We're doing kid friendly stuff that we'd like to do now and saving the more adventurous (and more expensive things) like Peru or an African safari for when they're in high school.


3 international vacations a year for 5 people is expensive. I’m guessing it’s got to be over 30k? Some people don’t have that for non necessities.


Sorry not sorry?


No one asked you to be sorry. Just to be cognizant that a lot of people can’t afford 5 plane tickets multiple times a year, but that doesn’t mean they should only go to the Ozarks on vacation. It’s fine for parents to go away by themselves sometimes.
Anonymous
Am I The only person who, as a kid and teen, didn’t want my parents up my butt 24/7? Is this poster serious when they say it’s cruel to leave them for a week? Dang, I LOVED having a week or weekend at my grandparents’ without my parents around. Don’t get me wrong, they were loving and caring but even as a kid I wanted space and time apart too.
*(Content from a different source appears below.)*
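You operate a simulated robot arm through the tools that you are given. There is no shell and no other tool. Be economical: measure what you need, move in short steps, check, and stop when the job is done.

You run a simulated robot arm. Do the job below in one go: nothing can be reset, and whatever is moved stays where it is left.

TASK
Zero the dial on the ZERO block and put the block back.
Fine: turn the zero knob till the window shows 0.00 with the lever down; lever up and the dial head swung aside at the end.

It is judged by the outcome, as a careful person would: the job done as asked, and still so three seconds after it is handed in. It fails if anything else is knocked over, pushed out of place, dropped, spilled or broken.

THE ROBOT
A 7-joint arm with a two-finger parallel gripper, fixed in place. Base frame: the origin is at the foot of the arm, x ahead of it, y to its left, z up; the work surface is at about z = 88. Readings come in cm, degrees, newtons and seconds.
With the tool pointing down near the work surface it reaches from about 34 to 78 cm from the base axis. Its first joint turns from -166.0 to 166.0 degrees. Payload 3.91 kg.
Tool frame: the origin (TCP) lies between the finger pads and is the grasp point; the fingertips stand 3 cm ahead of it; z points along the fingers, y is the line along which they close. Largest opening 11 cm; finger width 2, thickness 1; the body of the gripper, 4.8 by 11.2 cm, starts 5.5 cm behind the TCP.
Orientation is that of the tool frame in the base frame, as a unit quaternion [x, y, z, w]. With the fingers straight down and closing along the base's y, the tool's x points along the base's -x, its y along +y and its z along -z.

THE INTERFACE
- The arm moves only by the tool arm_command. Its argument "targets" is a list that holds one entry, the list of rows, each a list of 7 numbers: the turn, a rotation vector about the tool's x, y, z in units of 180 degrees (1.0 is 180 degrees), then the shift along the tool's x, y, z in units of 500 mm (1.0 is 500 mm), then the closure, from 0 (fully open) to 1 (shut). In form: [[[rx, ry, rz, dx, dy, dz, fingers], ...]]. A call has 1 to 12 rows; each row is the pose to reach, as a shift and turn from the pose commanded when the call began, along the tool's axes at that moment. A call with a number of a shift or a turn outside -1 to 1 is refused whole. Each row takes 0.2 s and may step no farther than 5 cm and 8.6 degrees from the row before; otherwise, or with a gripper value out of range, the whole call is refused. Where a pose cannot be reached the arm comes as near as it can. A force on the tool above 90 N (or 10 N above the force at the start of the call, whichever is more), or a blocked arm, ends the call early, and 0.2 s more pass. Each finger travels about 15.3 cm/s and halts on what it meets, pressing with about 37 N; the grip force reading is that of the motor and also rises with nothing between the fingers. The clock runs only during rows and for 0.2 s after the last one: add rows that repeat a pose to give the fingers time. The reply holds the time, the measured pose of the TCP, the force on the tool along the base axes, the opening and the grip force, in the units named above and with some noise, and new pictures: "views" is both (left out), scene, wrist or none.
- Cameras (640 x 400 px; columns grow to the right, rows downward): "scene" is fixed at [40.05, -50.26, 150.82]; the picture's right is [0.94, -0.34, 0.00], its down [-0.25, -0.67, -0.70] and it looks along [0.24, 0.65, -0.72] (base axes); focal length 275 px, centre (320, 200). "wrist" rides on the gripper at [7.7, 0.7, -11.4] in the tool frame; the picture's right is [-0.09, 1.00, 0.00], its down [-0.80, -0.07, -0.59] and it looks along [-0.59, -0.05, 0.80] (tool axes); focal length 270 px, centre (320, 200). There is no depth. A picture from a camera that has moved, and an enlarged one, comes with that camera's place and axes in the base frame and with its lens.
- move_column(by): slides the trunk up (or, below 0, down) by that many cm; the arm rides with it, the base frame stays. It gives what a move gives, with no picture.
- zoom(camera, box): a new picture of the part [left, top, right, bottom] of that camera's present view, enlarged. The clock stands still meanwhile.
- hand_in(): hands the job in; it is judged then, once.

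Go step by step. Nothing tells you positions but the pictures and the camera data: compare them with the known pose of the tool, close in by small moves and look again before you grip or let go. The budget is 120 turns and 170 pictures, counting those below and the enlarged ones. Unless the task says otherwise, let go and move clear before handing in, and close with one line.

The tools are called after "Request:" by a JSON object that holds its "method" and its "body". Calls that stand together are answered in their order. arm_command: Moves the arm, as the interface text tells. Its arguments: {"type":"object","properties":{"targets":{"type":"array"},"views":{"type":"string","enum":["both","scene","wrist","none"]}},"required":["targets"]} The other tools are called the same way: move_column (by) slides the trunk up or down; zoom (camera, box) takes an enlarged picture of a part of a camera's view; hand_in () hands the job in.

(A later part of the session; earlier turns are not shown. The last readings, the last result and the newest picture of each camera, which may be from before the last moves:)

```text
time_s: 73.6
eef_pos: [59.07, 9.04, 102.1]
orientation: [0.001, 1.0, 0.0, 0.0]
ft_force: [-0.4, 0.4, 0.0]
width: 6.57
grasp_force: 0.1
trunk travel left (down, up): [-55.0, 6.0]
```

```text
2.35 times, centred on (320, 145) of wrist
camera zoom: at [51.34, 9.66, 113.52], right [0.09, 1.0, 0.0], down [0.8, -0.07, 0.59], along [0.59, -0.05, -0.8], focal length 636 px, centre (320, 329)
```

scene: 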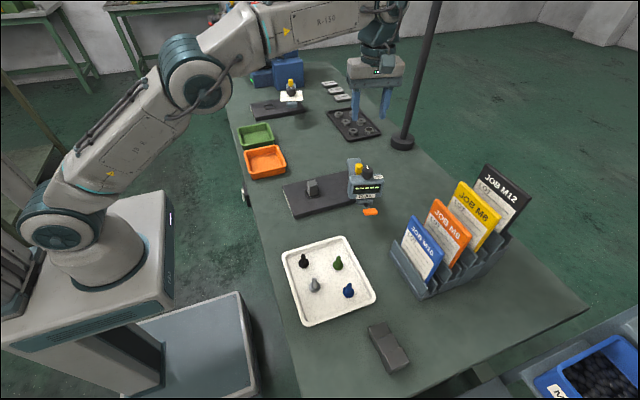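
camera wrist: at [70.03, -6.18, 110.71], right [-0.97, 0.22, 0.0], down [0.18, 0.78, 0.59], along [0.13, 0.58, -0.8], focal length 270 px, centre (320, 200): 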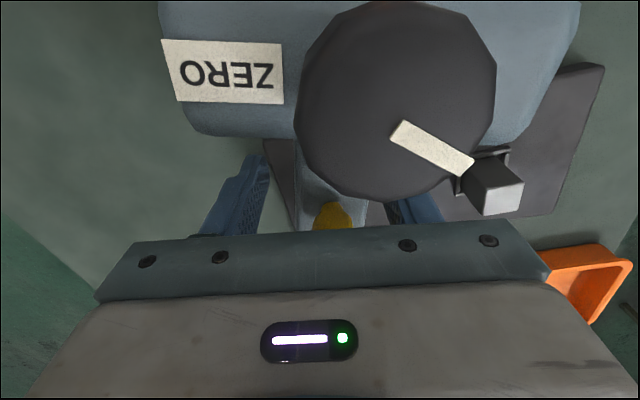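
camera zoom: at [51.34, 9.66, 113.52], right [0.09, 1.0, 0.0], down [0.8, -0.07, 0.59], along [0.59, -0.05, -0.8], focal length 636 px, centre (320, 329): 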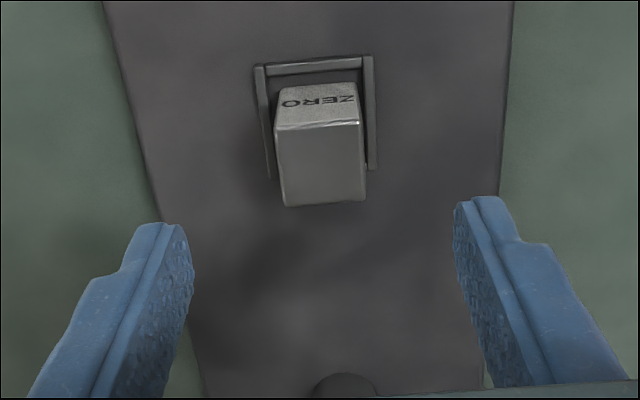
Don’t kid yourself that your kids want you all over them 24/7 until they marry off.
Anonymous
Anonymous wrote:To avoid parenting.


I happily and shamelessly avoid parenting 2 weeks a year.

Headed off in 2 weeks without kids for a wonderful 10 days in Alaska.
Anonymous
Anonymous wrote:I’m a SAHM and my Dh works intense hours. Our kids are upper elementary now, but when they were little, I desperately needed a break every now and then from the demands of being the sole caregiver 5 days a week and the main caregiver on weekends. One of our children has special needs and had not yet been diagnosed with Autism. I felt like I needed to feel like a wife once in a while instead of feeling like a mom 24/7. Dh, however, didn’t even want to have date nights, let alone child free vacations, because he wanted to spend every minute he could at home and with the kids — not feeding them or bathing them or putting them to bed, just being there to play with them a few times a day on the weekends and peek at them sleeping at night. This was a source of tension in our marriage. We are now like two roommates with very little in common. Last weekend I flew to another city and left him at home with the kids because, after 11 years of parenting, I just wanted 3 days of not having to take care of anyone.

I’m in favor of whatever people need to do to be happy and have a harmonious household. Every family should do what works for them without judging others for making different choices.


Don't explain yourself. I'm a working mom, I only work 40hrd a week as does my DH. My DH is also a true partner in raising out children and taking care of the home. That doesn't stop me from traveling 2 weeks each year, alone with DH. My kids are also healthy and easy. I love traveling without my kids and reconnecting. They get 3 weeks vacation with us. That's enough.